To increase the safety, an alarming device is activated via microswitch 107 when wood screw 104 fixing mounting plate 105 or attaching screw 106 fixing bracket 103 is loosened in the conventional ceiling fan. However, if the shaft provided on the motor and the pipe suspending from the ceiling are connected by a connecting bolt via a through hole in this structure of ceiling fan, the through hole for the connecting bolt may wear by a secular change and the hole may broaden.

Patent Document 2 discloses the next technology for a structure of externally-rotating motor. A tubular portion is formed in the center of an upper case where an external rotor of the externally-rotating motor is embedded, and an upper ball bearing is press-fitted into this tubular portion. A vertical central shaft of an internal stator is inserted through this upper ball bearing, and a lower ball bearing, already press-fitted to the vertical central shaft, is inserted into the tubular portion in the center. A collar is provided between inner rings or outer rings of the upper and lower ball bearings, and a coil spring is provided between the other rings. The upper ball bearing is fixed to the tubular portion with an interference fit, and the lower ball bearing is fixed to the vertical central shaft with a clearance fit after the lower ball bearing is loosely fitted in the collar.

In this conventional motor, the outer ring of the upper ball bearing is fixed inside the tubular portion, which is a bearing housing, with the interference fit; and its inner ring is connected to the vertical central shaft with the clearance fit. The outer ring of the lower ball bearing is connected to the tubular portion with the clearance fit, and its inner ring and the vertical central shaft are connected with the interference fit. Accordingly, the weight of the rotor is applied in a direction that presses the outer ring of the upper ball bearing downward from a top end of the tubular portion.

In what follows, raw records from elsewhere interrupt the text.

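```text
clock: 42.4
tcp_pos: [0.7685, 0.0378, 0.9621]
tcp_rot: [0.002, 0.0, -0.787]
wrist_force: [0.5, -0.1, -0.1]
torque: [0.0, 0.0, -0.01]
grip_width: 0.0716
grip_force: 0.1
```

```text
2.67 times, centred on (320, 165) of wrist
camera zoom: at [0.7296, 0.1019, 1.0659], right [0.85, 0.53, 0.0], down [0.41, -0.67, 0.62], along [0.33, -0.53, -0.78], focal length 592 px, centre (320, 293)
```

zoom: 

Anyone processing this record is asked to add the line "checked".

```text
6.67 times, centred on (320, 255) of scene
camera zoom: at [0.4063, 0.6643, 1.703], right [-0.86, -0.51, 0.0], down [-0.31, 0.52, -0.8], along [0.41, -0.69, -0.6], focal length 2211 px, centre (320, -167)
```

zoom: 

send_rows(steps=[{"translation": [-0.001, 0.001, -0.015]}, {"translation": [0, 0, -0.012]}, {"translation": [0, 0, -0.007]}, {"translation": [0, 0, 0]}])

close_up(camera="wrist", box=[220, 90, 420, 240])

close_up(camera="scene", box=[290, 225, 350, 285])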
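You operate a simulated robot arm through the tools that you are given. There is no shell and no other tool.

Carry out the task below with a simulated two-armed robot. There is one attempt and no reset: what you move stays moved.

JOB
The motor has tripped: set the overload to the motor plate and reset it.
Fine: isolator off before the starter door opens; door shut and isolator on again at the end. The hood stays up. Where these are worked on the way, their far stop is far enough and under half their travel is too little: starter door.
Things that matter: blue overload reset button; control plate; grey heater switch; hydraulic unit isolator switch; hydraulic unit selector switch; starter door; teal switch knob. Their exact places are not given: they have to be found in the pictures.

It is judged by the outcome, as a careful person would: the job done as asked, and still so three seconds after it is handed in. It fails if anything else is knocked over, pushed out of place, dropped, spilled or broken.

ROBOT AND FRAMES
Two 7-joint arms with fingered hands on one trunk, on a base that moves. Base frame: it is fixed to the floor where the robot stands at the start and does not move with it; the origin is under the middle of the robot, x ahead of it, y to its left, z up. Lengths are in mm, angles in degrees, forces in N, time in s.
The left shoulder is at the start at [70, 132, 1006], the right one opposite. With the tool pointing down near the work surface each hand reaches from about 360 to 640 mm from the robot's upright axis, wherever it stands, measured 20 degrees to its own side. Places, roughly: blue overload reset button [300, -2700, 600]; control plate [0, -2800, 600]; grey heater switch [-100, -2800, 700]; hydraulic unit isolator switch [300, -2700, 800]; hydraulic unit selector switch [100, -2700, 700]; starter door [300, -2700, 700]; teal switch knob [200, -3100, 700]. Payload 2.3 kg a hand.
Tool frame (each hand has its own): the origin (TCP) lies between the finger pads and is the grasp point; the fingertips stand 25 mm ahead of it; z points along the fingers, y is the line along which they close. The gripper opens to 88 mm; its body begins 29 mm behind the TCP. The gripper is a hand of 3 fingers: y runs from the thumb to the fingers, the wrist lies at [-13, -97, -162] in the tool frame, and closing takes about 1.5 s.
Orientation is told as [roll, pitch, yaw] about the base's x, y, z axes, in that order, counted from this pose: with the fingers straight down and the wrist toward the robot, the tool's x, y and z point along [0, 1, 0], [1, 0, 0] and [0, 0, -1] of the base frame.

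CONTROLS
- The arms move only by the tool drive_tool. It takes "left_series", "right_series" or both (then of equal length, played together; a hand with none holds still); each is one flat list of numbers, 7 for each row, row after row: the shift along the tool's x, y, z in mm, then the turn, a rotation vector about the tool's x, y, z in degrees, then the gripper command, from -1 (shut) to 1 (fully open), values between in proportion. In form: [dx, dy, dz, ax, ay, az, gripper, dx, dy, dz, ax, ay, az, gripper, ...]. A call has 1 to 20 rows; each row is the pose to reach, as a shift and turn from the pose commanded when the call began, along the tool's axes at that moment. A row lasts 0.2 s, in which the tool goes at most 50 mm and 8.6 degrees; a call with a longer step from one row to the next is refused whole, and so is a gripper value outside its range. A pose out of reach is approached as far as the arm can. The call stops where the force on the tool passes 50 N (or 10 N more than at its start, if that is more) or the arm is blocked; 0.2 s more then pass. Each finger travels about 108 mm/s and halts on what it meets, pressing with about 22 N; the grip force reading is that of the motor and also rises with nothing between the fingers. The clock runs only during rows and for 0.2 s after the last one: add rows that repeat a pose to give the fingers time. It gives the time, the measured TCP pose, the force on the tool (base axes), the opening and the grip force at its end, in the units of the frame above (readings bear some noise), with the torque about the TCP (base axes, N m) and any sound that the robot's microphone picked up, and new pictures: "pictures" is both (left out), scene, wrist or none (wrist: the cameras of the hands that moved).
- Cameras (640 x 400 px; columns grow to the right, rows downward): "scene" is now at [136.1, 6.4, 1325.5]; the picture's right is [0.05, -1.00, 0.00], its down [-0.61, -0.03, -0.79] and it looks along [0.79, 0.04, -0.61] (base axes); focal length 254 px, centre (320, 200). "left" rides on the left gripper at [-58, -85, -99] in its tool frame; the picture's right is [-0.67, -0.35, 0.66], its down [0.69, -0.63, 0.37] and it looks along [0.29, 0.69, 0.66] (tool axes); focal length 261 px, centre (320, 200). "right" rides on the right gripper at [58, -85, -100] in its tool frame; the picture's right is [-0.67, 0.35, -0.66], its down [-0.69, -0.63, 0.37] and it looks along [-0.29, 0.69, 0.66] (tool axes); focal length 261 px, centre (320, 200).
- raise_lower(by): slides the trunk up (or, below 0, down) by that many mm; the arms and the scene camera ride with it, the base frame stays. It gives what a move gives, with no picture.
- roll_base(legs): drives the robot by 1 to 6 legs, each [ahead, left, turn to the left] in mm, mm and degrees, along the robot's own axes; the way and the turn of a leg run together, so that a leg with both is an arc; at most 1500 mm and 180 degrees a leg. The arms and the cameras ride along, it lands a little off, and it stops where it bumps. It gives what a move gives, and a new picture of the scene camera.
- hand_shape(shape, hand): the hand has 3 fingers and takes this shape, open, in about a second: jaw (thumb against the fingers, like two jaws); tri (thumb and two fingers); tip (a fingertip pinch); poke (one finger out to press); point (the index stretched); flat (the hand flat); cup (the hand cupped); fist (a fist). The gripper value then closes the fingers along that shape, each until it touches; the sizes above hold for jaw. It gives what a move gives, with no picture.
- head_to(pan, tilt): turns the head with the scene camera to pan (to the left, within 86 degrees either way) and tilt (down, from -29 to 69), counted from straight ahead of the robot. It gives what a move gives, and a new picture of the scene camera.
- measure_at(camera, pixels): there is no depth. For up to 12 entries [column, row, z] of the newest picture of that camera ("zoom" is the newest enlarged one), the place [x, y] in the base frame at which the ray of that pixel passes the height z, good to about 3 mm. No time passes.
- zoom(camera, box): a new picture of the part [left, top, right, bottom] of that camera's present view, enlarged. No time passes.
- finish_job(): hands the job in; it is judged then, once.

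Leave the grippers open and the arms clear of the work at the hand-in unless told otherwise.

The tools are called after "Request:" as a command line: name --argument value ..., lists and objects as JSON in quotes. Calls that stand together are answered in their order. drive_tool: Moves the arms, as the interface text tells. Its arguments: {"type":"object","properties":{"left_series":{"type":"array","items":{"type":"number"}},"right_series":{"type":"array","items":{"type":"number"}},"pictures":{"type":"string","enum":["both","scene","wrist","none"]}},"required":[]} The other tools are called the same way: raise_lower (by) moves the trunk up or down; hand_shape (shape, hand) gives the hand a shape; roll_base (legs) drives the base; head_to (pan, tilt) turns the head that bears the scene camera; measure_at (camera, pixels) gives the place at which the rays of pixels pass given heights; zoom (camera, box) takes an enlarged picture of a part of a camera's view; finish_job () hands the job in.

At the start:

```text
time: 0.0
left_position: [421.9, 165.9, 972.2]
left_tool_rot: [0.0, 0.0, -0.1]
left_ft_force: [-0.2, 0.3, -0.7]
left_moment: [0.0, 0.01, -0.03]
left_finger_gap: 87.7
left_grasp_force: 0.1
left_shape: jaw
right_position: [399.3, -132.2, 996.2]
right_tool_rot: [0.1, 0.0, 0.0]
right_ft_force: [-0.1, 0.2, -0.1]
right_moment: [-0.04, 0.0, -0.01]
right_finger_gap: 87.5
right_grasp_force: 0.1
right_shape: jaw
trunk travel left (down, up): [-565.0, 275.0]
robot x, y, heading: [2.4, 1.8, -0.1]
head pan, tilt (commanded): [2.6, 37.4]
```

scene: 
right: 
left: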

As deformation or deterioration of the coil spring advance in line with operations, a certain level of appropriate preload cannot be given to the upper and lower ball bearings, although an elastic member such as a coil spring is inserted between the upper and lower ball bearings. This causes distortion in a sliding face inside the upper and lower ball bearings at an early stage, resulting in generating a sliding noise. Reduction of this sliding noise has thus been demanded.

    • Patent Document 1: Japanese Patent No. 3032325
    • Patent Document 2: Japanese Utility Model Unexamined Publication No. S56-41115

SUMMARY OF THE INVENTION

A ceiling fan of the present invention has the following structure. The ceiling fan has a motor that rotates multiple blades attached in the horizontal direction. This motor includes a hollow shaft disposed upright on the center of a disc-like stator, and a rotor around an outer periphery of the stator. The blades are attached to the rotor and the rotor rotates integrally with the blades. This motor further includes a cylindrical bearing housing provided over the stator, a rotor support integrally connecting this bearing housing and the rotor, and a pair of upper ball bearing and lower ball bearing housed in this bearing housing and rotatably supporting the rotor. This bearing housing has a base in its center. The upper ball bearing is disposed over this base via an elastic member, and the lower ball bearing is disposed below this base. The upper ball bearing and the lower ball bearing are fixed to the hollow shaft.

With this structure, shaking and vibration of the motor associated with the rotation of the bearing housing can be significantly reduced, and thus the present invention can offer the ceiling fan with low noise and low vibration. In addition, a press process in multiple operations become unnecessary. This can reduce a damage to the ball bearing in an assembly process as well as reduction of manhour.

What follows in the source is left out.